Technicals Turn from Bearish to Neutral

– Stephen R Koontz, Agricultural and Resource Economics, Colorado State University

Fed cattle prices are now five-to-six weeks into a rally off the lows set in early October.  The rally is feeder cattle is less steadily strong but is still decidedly off seasonal lows.  Is there fundamental news to support this strength?  So far the main bullish fundamentals news appears to be that that low prices do what they are supposed to do.  We don’t like them on the receiving end they are an indicator of a functioning market.  In that light, we continue to see strong volumes of fed cattle marketed and strong Saturday kills at beef packing plants.  Retail prices continue to soften but there is as of yet little weakening of the retail margin.  Further, packer margins have weakened but remain rather healthy.  So the news appears to be that fundamentals are not changing such that market conditions will continue to get bearish.

I receive questions regularly from producers and reporters about imports.  There is no news here.  Either last week or really the last 5-6 months.  Changes in exports and imports of cattle and beef during 2016 are clearly being driven by cattle and beef prices and not the reverse.  To be clear, imports and exports are not driving cattle and beef prices.  Beef imports are following the typical seasonal pattern and are weaker this fall – about 18% — than the past summer.  Further, beef imports are substantially weaker – 25-30% – than summer or fall of 2015.  And are forecast to be weaker yet in 2017.  October beef exports were slightly higher than an average of the prior five years during that month and are substantially above exports the third and fourth quarter months of 2015 — about 12-25% depending on the month.  Further, the export volume above the average of the prior five years for that month is a notable event.  With years of shrinking numbers and supplies it has not been possible to see strong export volume.  And now the strength of the U.S. dollar is working against exports.  It is the lower prices that are making exports happen.  Finally, fed cattle imports from Canada are almost exactly the same through the last half of 2016 as for 2015 with the exception of a sharp drop in imports in July.  Prices drive imports/exports and not the reverse.
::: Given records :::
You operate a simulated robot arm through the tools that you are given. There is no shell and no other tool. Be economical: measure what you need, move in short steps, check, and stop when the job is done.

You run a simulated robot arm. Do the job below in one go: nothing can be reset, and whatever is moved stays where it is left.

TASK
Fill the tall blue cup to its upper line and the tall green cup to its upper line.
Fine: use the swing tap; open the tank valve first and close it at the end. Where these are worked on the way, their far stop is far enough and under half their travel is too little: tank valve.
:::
So what do the technicals say?  Down trends in the daily charts that have persisted all of 2016 and that were set up in 2015 appear to be broken or, for certain, have been pressured.  This is seen for nearby and deferred 2017 daily charts on live cattle and feeder cattle contracts.  These technicals have turned from overwhelmingly bearish to neutral.  And markets have rallied off the substantial lows of late October and early November.  Further, there appears to be head and shoulders bottoming patterns that have been completed in live and feeder cattle markets.  Both markets broke the left should support in September through October and moved lower forming the head in mid-October.  Then in early-November support held, forming the right shoulder and the market has rallied strong for the following 5-going-into-6 weeks.  I have doubts the market has completely turned and will strengthen.  Forecasts for 2017 are for expanded production – and without increased exports – prices will be lower.  And along those lines the weekly charts remain clearly bearish.  On the weekly charts, the long-term downtrend that was established in early 2015 is still in place.  But the daily charts are shaping up to communicate the route is over.  So – in the daily charts – the down trend pressured or broken, support has held, and bottoming patter in place.  That’s the most bullish news we’ve had in a while and the next several weeks will be informative.